The Judiciary Committee Report also indicated in a footnote that offenses under 18 U.S.C. § 113(e) (now codified at 18 U.S.C. § 113(a)(5))—which criminalizes misdemeanor "simple assault" in cases arising within the maritime or territorial jurisdiction of the United States—would qualify as crimes of violence under 18 U.S.C. § 16(a). S. Rep. No. 98-225, at 307 n. 11. As the Second Circuit has acknowledged, "simple assault" under 18 U.S.C. § 113(a)(5) embraces the common law meaning of the term, which is defined as a crime "`committed by either a willful attempt to inflict injury upon the person of another, or by a threat to inflict injury upon the person of another which, when coupled with an apparent present ability, causes a reasonable apprehension of immediate bodily harm."' United States v. Chestaro, 197 F.3d 600, 605 (2d Cir. 1999) (quoting United States v. Johnson, 637 F.2d 1224, 1242 n.26 (9th Cir. 1980)), cert. denied, 530 U.S. 1245 (2000).
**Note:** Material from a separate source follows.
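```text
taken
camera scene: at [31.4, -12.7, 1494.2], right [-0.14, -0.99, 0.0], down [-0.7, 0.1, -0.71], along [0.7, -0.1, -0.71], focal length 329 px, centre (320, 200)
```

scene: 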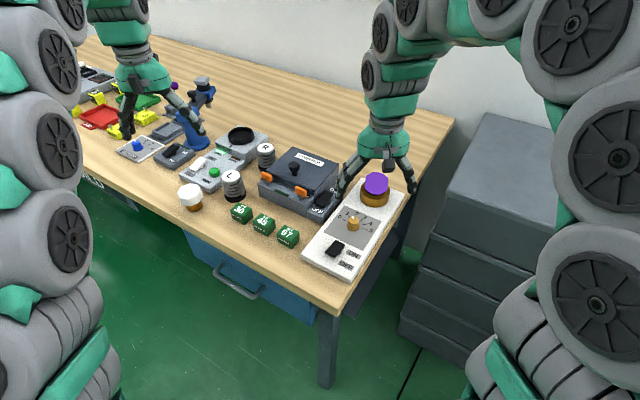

By expressly including misdemeanor simple assault offenses within the crime of violence definition at 18 U.S.C. § 16(a), Congress unequivocally manifested its understanding that assault offenses involving the intentional infliction or threatened infliction of "injury" or "bodily harm," such as those described by 18 U.S.C. § 113(a)(5) and section 53a-61(a)(1) of the Connecticut General Statutes, have as an inherent element the actual or threatened use of physical force.3

B. Relevant Federal Decisional Law
1. Second Circuit

The Second Circuit has not yet confronted the precise question involved in this case, namely whether an assault offense defined under section 53a-61(a)(1) of the Connecticut General Statutes or another closely analogous statute has as an element the...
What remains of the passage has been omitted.